Firefighting is expensive. In the past 30 years, the costs for key pieces of equipment have jumped more than fivefold. And that’s the least of it. The time and training to become a certified firefighter have increased. Volunteers, who make up roughly 70 percent of fire department personnel, not only pay for their own training but also face additional indirect costs, such as temporary lodging, lost time at work and medical expenses. Not surprisingly, a growing number of localities are confronting a significant decline in volunteer firefighters.

A recent report from Pennsylvania, where 96 percent of all fire companies are fully staffed by volunteers, spells out the problem. The state’s 72,000 volunteer firefighters provide services with an estimated annual tax savings value of $6 billion. But those savings and systems, as the report notes, “are creating increasingly serious challenges,” including a decline in the number of active volunteer firefighters (down from 152,000 in 1985 to 72,000 today); difficulties in funding, with volunteers spending 60 percent or more of their available hours on fundraising activities; and unnecessary and inefficient duplication of firefighting equipment.

Pennsylvania may have the highest percentage of volunteer firefighters but most states have similar problems, particularly in nonurban areas. Nationally volunteers or paid on-call firefighters predominate in fire departments that protect fewer than 25,000 people.

The question for state and local leaders is how do they protect these systems and help pay for the rising costs volunteer firefighters are increasingly unable or unwilling to assume?

In Florida, Minnesota, New Mexico and a few other places, the state offers stipends to volunteers to cover time spent training, the cost of travel and overnight or on-call services. In New York, the state grants volunteer firefighters property tax abatements, income tax credits and $50,000 in death benefits if they die in the line of duty. Most states allow volunteer departments to provide workers’ compensation, often through state-run programs. Increasingly, there is pressure to define volunteer firefighters as public employees and offer them public pensions and post-retirement health-care benefits.

Then there’s Texas, where 75 percent of the firefighters are volunteers. Throughout the state, financing of fire departments varies widely. Some tiny departments make do with bake sales and fish fries; larger ones find funding through agreements with their municipality or county. Some departments raise the money to pay for their fire needs by adding (unconstitutionally in most cases) a fee onto water bills. But with increasing frequency, Texans are funding emergency services through a special taxing district -- an emergency services district (ESD) that can levy property and sales taxes. The trend is so pronounced that special districts in the Lone Star State collect almost as much property tax revenue as cities.

Depending on how urban the area is, the district might create paid departments and/or give funds to volunteer departments. This, in turn, is creating governance quandaries over taxing, especially when cities expand into heretofore “rural” areas. If a city annexes into an ESD and leaves the special district in place, the ESD gets to keep its share of local sales taxes. If a city annexes into an ESD and dissolves the district in that area, the city has to pay cash for any ESD assets serving the area.

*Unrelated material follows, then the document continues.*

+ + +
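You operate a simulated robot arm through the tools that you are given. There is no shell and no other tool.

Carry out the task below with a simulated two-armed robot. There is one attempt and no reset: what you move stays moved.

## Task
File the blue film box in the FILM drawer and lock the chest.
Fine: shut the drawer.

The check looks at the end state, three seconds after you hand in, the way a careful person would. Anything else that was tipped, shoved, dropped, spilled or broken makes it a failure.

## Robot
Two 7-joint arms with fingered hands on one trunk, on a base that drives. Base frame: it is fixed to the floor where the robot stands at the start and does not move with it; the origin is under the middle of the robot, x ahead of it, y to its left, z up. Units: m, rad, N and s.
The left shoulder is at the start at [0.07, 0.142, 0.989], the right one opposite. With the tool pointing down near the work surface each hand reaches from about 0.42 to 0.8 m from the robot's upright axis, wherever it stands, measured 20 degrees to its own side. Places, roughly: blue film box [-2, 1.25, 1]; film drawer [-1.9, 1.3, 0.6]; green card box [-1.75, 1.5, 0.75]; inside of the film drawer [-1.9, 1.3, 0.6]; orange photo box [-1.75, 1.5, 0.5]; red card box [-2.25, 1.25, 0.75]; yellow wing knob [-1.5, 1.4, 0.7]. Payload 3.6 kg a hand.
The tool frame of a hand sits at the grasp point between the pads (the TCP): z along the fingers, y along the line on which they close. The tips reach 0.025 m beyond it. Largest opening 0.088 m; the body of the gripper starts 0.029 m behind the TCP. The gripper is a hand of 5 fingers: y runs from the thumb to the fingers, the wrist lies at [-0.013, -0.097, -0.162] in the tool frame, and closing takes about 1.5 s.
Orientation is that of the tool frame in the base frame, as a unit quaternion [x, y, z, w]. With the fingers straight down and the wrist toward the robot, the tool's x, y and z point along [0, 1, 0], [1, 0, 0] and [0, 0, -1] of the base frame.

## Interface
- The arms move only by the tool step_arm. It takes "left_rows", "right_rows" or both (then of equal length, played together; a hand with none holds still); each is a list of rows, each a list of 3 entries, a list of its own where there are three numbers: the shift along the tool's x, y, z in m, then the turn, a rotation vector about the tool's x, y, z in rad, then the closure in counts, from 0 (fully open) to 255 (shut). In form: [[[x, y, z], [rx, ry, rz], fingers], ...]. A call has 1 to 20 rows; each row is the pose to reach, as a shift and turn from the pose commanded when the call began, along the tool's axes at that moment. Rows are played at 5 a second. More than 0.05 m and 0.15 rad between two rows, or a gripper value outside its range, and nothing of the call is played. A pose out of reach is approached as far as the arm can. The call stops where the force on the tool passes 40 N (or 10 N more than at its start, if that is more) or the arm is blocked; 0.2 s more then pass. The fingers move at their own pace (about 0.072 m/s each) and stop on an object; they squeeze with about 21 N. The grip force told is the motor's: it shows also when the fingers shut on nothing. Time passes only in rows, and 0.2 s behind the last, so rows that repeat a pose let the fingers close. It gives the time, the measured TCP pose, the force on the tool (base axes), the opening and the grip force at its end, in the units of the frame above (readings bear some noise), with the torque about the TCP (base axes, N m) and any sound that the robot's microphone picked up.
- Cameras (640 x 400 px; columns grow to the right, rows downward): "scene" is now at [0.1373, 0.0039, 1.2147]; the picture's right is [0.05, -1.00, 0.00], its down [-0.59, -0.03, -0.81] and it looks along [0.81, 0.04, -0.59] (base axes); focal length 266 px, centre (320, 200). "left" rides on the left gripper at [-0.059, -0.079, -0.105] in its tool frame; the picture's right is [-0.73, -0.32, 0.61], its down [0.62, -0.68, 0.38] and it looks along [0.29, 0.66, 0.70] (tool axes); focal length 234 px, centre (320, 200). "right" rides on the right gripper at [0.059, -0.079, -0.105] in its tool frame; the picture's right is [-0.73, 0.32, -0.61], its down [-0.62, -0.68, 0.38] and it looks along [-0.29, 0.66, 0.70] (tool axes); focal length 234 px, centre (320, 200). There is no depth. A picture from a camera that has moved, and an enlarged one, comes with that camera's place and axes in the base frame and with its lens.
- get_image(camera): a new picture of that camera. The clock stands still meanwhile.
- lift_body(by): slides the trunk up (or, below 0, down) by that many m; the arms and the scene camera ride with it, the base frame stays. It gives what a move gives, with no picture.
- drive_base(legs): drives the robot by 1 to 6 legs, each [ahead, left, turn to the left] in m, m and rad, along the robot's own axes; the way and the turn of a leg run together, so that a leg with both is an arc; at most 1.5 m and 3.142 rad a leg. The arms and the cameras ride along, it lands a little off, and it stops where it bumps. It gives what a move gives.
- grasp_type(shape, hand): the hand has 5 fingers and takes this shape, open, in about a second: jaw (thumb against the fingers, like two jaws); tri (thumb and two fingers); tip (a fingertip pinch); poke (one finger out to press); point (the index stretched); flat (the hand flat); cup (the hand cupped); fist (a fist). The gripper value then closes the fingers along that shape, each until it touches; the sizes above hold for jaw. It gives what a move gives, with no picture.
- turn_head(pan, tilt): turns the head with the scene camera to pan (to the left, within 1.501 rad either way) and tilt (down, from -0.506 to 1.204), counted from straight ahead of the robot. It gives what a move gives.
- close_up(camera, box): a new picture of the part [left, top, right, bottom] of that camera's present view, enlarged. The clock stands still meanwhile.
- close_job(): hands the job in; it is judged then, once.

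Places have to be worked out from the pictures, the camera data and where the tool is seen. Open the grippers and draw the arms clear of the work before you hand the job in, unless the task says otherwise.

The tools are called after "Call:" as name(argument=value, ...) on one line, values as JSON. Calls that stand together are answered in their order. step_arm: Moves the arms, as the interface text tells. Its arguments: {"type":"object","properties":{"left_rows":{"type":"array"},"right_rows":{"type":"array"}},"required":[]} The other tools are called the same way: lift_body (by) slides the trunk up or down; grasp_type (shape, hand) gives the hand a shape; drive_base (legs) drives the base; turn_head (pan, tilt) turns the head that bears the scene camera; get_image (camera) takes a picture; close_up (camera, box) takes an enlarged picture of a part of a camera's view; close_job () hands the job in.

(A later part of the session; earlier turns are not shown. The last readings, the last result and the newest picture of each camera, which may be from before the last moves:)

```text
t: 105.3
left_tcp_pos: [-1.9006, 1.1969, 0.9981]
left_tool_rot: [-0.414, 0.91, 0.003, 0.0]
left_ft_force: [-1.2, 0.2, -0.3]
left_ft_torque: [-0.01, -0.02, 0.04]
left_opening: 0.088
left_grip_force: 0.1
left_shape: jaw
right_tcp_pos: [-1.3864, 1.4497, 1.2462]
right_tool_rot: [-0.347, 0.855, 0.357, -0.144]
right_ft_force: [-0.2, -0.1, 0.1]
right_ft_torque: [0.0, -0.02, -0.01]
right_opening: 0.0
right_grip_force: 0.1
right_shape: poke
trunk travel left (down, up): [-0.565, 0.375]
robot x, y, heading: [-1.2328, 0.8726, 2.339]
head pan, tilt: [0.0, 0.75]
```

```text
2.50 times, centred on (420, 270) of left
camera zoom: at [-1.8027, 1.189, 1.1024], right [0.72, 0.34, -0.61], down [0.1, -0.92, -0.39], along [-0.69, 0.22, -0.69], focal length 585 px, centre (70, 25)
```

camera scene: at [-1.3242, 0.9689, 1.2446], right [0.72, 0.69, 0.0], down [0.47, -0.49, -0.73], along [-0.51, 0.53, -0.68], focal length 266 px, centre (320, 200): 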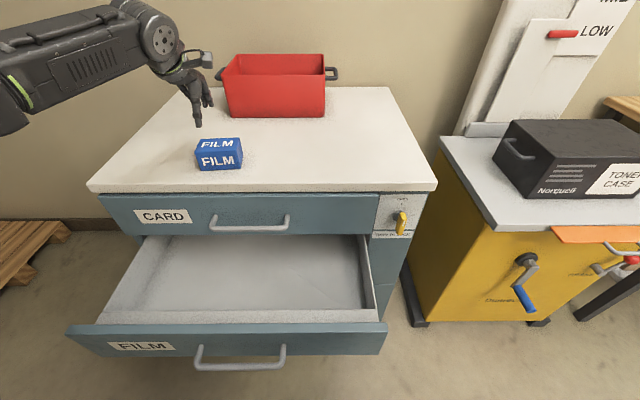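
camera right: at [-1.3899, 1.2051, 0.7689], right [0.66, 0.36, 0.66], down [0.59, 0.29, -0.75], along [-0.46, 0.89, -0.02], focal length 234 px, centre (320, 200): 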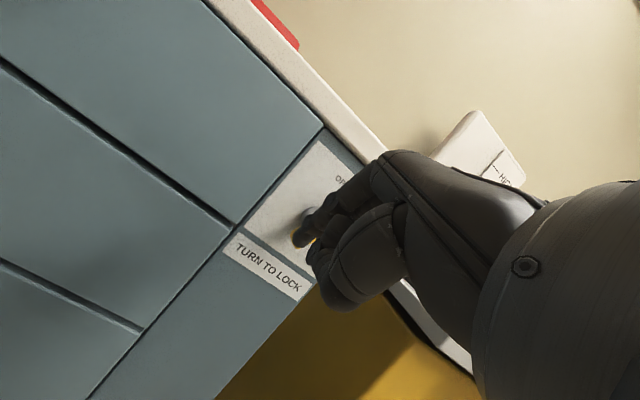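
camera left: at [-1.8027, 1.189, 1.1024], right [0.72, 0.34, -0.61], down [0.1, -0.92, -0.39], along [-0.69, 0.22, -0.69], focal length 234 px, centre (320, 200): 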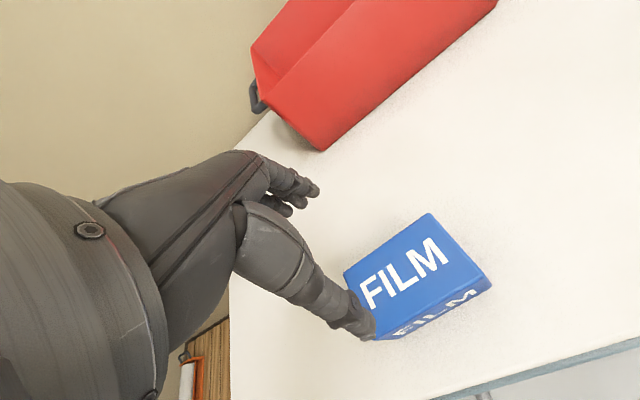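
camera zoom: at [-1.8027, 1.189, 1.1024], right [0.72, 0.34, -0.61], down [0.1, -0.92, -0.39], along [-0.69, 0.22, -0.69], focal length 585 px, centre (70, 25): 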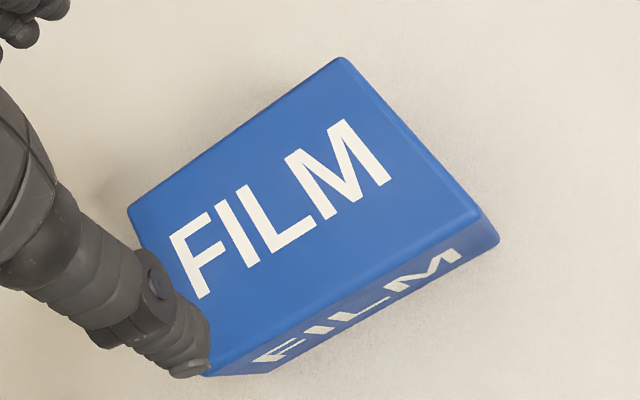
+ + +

Pennsylvania’s report recommended regionalization of fire services by adding a technical assistance unit in the State Fire Commissioner’s Office, which would be the lead agency for the system. Instead of hundreds of tiny different municipalities having their own forces, one large fire force in a region would serve all the communities within its bounds. That might prove to be a far more effective and financially sound way to respond to the next 911 call.